The Dow Jones Industrial Average fell 1,190.95 points, or 4.42 per cent, to 25,766.64 – its worst points drop in history.
Amid the sea of red, 3M was the only gainer due to robust demand for face masks to guard against the virus. Other large companies, including Apple, Boeing, Microsoft and Procter & Gamble lost more than 5 per cent.
On Wall Street, the S&P 500 posted its largest percentage drop since August 2011, losing 137.63 points, or 4.42 per cent, to 2,978.76. The Nasdaq Composite dropped 414.30 points, or 4.61 per cent, to 8,566.48.
Oil prices tumbled to their lowest in more than a year and the benchmark US Treasury yield set a record low below 1.25 per cent.
No country should make the "fatal mistake" of assuming it will be spared the coronavirus, the World Health Organization said, as governments from Iran to Australia shut schools, cancelled big events and stocked up on medical supplies in a race to contain the rapid global spread.
The worsening threat prompted investors to rapidly step up bets the US Federal Reserve would need to cut interest rates as soon as next month to support economic growth.
"We don't even need to wait for economic data to see how badly the economy is being hit. You can tell that the sales of airlines and hotels are already falling by a half or something like that," said Tomoaki Shishido, senior economist at Nomura Securities.
"It is fair to say the impact of the coronavirus will be clearly much bigger than the US-China trade war. So the Fed does not have a reason to take a wait-and-see stance next month," he said.
The coronavirus has now spread to 50 countries, with cases confirmed in the last day in the United States and Spain that appeared to be contracted locally.
Maris Ogg of Tower Bridge Advisors said there were still too many unknowns about the scale of the global outbreak and that "we're not going to know the answer for a while, probably at least two to four weeks".
The market's losses have been exacerbated in the US by the lofty valuations that lifted indices to a series of records only weeks ago.
"It's understandable that not only do you have something to worry about, which we haven't had for a while, but we're also due for a correction," Ogg said.
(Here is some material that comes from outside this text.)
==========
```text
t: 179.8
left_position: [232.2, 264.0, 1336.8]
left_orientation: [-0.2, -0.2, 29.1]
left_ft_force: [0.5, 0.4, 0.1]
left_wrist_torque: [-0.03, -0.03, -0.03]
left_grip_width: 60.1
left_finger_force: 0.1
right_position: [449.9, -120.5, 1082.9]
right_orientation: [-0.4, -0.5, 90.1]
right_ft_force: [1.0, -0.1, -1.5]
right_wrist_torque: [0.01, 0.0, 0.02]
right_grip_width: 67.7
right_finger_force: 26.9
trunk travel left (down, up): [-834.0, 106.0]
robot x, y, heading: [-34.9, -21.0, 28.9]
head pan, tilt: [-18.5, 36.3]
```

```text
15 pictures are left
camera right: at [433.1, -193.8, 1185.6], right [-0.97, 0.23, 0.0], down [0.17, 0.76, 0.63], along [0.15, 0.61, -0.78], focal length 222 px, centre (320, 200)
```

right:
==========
Markets have been rattled by the prospect that lockdown measures such as those employed in China will become more widespread, denting global growth and producing a "nesting" impulse in the consumer-driven US economy, especially coming at a time when many economies already are fragile.
Goldman Sachs was the latest to issue a warning on Thursday when it slashed its 2020 forecast for US earnings, estimating that it now expects flat earnings in 2020 and lower growth in 2021.
"Our reduced forecasts reflect the severe decline in Chinese economic activity in (the first quarter), lower end-demand for US exporters, supply chain disruption, a slowdown in US economic activity, and elevated uncertainty," Goldman said.